GENTE E COISAS DA CIDADE Baile da orla
Lydia Federici
No Gonzaga, há dias, em pleno passeio, brotou uma coisa esquisita. Uma armação de alumínio. A correr do chão até uma
janela do saguão do Sírio-Libanês. No começo, ninguém sabia pra que iria servir tanto cano. Cruzado e recruzado. Parecia plataforma de lançamento de foguetes. Finalmente, uma larga faixa, de letras coloridas, desvendou o segredo. A armação passou a
ter nome. Nome que lhe explicava a finalidade. Era rampa de ingresso. Passarela ao mesmo tempo. Mas pra quê?

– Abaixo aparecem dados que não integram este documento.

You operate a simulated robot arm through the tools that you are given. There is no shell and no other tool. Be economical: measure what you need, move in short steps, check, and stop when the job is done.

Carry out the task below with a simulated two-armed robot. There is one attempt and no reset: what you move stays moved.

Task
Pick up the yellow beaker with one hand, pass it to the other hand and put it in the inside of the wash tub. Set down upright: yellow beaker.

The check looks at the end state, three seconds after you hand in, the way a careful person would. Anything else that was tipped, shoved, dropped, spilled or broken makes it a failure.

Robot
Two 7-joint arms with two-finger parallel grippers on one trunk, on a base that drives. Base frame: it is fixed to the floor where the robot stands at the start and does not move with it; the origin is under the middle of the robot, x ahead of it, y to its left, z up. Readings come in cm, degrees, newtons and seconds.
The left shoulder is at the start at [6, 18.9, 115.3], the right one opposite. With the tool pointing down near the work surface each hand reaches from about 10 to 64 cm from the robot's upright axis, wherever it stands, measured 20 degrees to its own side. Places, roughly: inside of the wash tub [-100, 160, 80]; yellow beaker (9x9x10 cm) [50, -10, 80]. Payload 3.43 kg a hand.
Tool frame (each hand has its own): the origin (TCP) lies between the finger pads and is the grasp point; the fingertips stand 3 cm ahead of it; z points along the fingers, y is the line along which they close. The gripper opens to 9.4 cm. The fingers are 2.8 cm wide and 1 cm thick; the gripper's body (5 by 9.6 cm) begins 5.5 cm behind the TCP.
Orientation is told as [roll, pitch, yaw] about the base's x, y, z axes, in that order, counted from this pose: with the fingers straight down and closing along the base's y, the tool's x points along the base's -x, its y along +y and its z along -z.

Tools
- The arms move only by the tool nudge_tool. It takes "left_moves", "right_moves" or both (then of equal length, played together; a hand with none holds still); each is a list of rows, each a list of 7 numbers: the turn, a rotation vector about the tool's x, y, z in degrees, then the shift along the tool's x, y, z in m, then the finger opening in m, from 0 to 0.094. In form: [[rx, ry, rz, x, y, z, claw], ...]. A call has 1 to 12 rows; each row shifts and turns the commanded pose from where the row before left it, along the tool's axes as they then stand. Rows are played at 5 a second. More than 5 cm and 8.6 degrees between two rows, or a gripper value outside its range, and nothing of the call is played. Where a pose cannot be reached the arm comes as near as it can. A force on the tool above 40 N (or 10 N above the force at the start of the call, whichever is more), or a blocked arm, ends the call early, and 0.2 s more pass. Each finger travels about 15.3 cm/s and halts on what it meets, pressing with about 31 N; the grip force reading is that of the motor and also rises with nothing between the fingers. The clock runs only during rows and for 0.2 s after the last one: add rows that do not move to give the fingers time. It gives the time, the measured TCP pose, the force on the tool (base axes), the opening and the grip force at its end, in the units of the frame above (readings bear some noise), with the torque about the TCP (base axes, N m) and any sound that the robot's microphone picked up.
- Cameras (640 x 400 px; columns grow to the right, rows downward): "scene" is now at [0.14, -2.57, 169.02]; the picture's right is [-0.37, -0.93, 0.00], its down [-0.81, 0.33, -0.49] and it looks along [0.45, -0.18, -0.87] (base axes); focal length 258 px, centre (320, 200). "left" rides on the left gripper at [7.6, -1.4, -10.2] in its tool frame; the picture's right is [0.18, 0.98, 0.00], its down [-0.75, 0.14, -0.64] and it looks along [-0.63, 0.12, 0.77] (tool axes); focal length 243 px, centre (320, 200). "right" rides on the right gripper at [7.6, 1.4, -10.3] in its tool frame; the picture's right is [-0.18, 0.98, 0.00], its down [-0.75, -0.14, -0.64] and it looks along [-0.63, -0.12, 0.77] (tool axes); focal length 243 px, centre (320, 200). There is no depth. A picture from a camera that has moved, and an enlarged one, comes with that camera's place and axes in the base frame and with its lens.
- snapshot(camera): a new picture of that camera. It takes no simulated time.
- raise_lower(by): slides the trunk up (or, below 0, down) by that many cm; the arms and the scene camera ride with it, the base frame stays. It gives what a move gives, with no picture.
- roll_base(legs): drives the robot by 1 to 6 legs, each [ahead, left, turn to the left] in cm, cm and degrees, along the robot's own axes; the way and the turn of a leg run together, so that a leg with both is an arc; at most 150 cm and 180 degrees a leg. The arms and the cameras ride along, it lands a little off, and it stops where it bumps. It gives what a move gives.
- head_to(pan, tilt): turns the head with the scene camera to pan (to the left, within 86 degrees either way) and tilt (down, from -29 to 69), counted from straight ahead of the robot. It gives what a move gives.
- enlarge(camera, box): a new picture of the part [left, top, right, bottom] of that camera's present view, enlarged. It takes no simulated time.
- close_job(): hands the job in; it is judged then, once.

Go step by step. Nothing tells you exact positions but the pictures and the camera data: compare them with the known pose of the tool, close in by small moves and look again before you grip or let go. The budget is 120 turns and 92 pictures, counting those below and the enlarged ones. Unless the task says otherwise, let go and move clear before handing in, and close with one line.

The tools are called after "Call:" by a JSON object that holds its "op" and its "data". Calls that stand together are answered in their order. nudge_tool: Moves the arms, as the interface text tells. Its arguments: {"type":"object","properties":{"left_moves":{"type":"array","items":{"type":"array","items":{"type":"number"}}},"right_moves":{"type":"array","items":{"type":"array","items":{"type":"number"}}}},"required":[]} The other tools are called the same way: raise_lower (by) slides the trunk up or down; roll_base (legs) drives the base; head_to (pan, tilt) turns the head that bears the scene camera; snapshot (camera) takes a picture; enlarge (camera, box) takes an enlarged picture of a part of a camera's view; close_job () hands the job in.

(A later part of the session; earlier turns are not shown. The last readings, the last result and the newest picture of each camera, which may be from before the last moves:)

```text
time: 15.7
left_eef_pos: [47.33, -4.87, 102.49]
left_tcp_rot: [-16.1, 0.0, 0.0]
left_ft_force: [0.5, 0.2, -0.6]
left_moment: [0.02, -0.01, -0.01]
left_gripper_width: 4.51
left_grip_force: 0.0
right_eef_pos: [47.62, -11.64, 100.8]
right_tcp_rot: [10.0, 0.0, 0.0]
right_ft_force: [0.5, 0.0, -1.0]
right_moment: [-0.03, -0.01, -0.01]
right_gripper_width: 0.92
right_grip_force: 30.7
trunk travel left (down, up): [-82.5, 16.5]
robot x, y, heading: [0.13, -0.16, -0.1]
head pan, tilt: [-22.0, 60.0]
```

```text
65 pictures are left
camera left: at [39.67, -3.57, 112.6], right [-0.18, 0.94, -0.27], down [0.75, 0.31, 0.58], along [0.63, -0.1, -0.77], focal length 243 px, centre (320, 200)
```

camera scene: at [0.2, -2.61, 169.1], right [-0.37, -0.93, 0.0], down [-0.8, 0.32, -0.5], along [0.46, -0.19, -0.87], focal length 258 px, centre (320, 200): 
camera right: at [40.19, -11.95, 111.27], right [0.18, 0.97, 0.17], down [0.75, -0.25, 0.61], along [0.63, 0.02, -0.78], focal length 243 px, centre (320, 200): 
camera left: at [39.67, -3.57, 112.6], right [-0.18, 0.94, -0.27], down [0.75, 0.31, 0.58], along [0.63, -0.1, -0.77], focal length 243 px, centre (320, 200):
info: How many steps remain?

Carnaval, no Brasil, não é assunto que se discuta. É, apenas, folia que se brinca. Ou não. Mas que é coisa importante, é. Santos,s endo brasileira, é carnavalesca durante o tríduo de Momo. Séria e trabalhadora durante todo o ano, carregada de lutas
e de problemas, salva seu equilíbrio esbaldando-se, com despreocupação, na alegria do carnaval. O interessante é que essa alegria, a princípio despretensiosa, tanto influenciou o desejo de alegria de gentes de fora que o carnaval santista passou a
ser promoção turística. Isso é importante: Se não fosse, porr que Recife se empenha em divulgar seu alucinante carnaval de frevo? Por que o Rio convida turistas estrangeiros? Enfiando-os, a muque, e a peso de ouro, no baile do Municipal?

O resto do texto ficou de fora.